Let $X$ be the number of neighbors of a different color. Let $X_i$ be 1 if houses $i$ and $i+1$ are different colors and 0 otherwise. Then $X = \sum_{i=1}^{15} X_i.$

So the expected number of neighbors of a different color is $$E\left[\sum_{i=1}^{15} X_i\right] = \sum_{i=1}^{15} E[X_i] = \sum_{i=1}^{15} P(X_i = 1).$$

Now, $$P(X_i = 1) = P(i \text{ is red})P(i+1 \text{ is blue}|i \text{ is red}) + P(i \text{ is blue})P(i+1 \text{ is red}|i \text{ is blue}) $$ $$ = \frac{10}{16} \frac{6}{15} + \frac{6}{16} \frac{10}{15} = \frac{120}{16(15)} = \frac{1}{2}.$$

Thus $$E[X] = \sum_{i=1}^{15} \frac{1}{2} = 7.5.$$

More generally, using indicator variables is often an effective way to calculate expected values. The linearity of the expectation operator allows you to sidestep all the nasty dependencies you would otherwise be forced to deal with.
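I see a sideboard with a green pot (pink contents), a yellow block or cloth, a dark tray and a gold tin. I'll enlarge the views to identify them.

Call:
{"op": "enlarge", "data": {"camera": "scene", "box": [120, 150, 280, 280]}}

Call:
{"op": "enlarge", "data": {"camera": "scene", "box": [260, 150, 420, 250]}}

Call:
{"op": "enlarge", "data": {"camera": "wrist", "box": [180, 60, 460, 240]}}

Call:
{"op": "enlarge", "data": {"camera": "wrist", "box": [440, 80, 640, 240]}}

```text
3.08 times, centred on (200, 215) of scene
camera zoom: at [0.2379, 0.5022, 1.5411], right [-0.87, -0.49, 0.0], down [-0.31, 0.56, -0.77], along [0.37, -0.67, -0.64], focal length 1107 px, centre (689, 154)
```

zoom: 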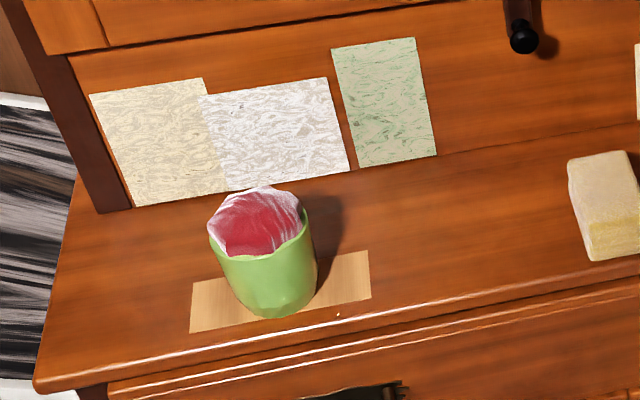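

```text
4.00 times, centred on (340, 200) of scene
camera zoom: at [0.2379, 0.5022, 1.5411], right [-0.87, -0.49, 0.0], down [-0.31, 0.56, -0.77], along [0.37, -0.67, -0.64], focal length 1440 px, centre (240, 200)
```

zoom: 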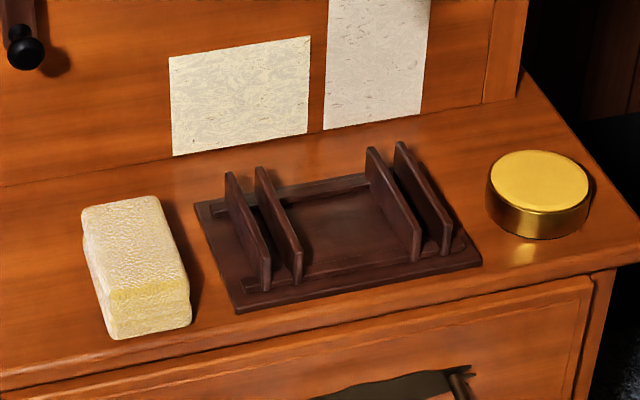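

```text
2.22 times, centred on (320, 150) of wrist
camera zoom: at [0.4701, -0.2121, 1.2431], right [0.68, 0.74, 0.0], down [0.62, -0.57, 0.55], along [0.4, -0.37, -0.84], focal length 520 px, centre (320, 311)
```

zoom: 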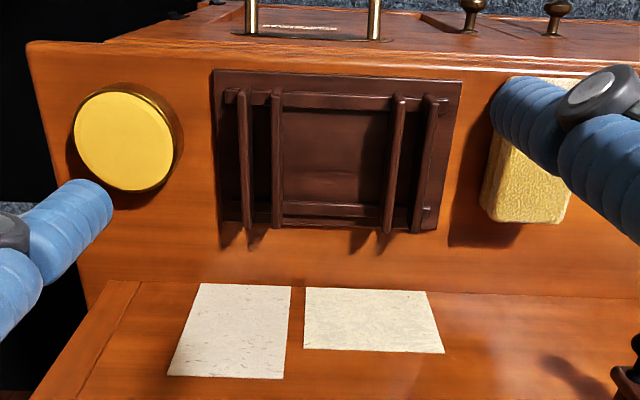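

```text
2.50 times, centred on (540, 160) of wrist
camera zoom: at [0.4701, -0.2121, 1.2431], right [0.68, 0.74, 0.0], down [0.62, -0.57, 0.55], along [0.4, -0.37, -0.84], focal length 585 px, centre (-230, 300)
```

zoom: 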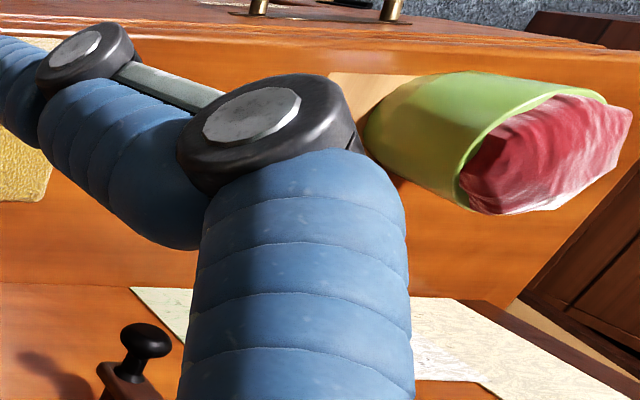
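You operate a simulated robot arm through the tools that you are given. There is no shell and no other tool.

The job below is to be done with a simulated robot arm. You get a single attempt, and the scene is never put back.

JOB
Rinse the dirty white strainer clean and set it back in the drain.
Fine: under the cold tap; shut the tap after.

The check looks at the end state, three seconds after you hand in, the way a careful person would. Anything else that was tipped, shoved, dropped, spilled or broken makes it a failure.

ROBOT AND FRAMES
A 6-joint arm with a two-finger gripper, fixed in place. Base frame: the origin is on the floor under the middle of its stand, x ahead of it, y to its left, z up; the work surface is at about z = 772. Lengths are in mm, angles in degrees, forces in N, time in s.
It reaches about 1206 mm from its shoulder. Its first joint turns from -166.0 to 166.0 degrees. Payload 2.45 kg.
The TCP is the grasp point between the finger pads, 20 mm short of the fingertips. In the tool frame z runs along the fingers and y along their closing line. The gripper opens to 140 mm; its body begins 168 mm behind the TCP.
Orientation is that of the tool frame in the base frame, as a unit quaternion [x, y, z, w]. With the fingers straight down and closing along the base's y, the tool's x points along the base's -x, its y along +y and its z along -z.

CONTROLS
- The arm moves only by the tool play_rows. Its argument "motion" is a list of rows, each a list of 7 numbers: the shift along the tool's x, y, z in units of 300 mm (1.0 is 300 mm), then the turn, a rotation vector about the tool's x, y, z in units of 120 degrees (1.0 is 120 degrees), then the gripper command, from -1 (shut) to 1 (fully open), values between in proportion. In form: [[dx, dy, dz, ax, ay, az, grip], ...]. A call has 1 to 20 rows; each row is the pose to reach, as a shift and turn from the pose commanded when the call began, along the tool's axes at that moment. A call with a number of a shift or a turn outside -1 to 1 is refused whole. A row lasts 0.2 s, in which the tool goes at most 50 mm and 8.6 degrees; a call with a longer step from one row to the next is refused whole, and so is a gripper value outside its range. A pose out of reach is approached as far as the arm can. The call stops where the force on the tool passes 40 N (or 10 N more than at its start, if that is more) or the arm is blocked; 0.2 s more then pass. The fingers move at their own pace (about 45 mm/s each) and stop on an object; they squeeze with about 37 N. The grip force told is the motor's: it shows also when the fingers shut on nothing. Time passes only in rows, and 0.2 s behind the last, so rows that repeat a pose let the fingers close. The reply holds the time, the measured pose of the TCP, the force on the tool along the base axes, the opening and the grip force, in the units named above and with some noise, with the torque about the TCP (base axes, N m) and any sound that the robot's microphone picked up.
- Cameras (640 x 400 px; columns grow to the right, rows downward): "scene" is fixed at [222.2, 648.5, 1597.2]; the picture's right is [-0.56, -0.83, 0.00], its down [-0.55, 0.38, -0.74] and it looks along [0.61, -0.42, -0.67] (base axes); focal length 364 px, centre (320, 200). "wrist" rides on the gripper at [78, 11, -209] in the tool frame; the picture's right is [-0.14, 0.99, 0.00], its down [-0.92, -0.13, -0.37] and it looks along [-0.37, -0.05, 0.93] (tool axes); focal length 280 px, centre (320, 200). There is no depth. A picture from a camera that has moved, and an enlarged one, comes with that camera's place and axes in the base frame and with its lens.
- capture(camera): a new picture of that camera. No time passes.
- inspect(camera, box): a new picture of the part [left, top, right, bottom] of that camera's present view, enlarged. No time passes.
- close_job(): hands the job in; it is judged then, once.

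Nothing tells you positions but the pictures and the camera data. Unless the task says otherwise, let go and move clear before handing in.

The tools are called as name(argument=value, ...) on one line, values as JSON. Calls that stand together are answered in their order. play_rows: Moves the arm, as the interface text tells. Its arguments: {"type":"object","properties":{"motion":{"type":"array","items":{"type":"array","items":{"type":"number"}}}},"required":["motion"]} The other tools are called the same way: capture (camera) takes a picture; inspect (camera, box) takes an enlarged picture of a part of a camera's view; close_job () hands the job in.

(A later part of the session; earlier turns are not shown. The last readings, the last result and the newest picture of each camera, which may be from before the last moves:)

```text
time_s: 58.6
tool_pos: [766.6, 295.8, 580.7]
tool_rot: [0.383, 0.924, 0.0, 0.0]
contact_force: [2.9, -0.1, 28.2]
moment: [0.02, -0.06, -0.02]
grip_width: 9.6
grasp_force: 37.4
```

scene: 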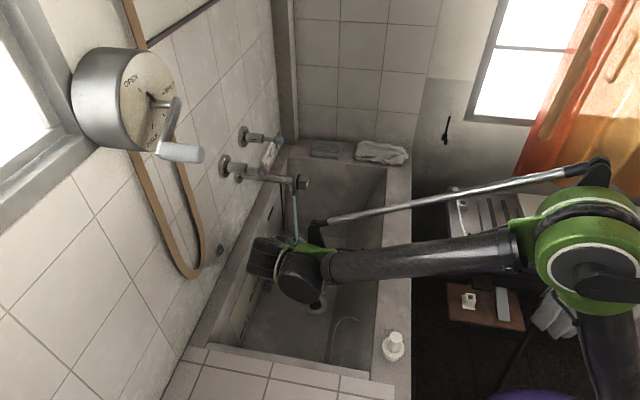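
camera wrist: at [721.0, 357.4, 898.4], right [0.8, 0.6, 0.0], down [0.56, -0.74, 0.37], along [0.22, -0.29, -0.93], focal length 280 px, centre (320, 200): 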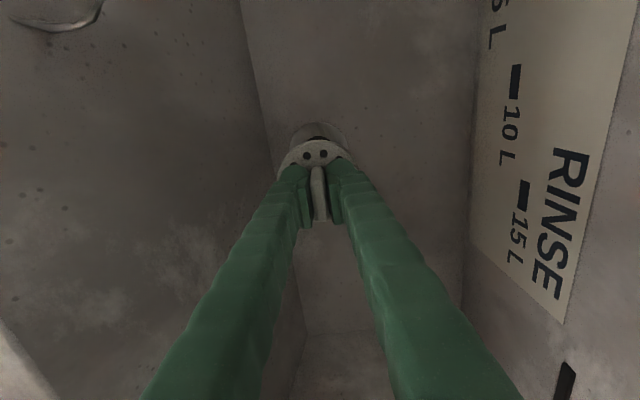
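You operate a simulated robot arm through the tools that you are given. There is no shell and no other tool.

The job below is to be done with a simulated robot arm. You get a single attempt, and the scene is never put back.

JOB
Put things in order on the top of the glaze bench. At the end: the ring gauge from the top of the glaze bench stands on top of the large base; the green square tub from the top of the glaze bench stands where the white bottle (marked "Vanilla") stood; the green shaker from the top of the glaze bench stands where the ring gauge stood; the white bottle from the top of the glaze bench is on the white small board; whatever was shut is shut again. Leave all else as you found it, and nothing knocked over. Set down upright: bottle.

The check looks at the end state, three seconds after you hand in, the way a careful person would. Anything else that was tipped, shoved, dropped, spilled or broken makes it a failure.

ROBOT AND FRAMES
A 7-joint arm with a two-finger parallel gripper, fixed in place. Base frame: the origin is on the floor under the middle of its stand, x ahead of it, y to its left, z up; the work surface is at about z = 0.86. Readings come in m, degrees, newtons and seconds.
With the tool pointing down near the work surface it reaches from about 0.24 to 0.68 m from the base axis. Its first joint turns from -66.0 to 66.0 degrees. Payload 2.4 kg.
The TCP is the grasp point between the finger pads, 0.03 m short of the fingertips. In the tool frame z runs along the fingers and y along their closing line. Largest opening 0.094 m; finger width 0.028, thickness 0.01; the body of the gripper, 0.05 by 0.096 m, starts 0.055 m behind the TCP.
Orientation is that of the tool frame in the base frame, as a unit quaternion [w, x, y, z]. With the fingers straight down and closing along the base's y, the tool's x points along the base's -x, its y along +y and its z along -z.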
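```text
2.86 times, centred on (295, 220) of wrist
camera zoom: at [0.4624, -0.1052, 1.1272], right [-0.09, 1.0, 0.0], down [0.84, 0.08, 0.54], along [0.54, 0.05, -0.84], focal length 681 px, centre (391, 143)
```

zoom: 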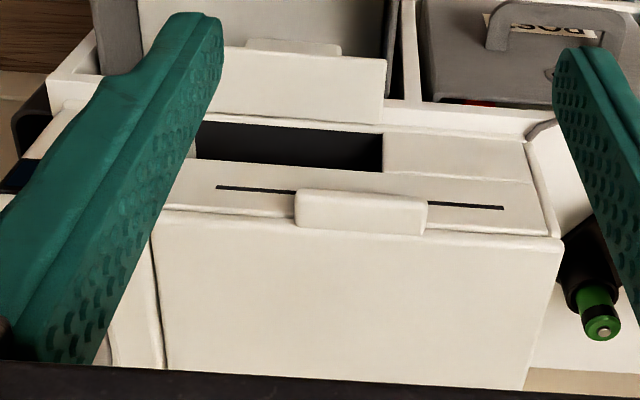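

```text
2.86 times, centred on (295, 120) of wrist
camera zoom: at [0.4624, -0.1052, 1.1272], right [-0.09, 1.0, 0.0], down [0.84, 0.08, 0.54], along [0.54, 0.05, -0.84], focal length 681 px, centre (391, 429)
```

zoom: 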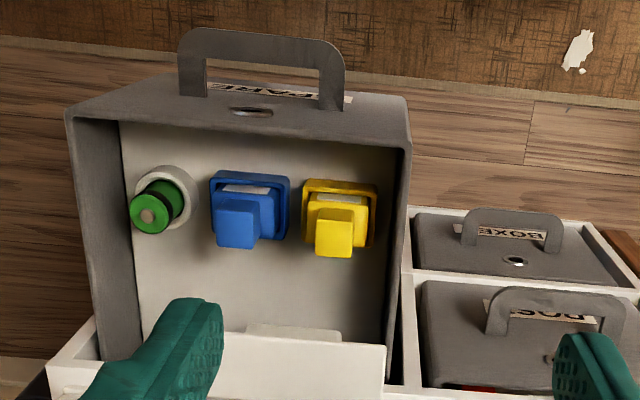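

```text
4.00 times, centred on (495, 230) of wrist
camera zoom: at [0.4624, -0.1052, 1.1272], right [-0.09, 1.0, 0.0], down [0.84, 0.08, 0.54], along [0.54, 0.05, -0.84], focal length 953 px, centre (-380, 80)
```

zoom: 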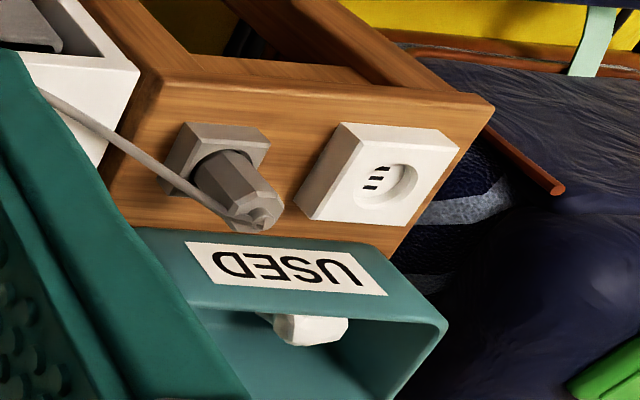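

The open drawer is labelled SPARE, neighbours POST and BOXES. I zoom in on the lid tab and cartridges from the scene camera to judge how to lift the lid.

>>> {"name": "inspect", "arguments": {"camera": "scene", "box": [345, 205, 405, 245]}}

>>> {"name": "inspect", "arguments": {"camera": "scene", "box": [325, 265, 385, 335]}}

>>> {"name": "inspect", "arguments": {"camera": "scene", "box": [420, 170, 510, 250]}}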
For lots of interesting examples using this approach, see Section 7.2 of Sheldon Ross's A First Course in Probability.

Given that the answer comes out so nicely I would not be surprised if there is a cleaner argument than mine. If someone comes up with one I would love to see it.


Moron's generalization has inspired me to generalize mine. :)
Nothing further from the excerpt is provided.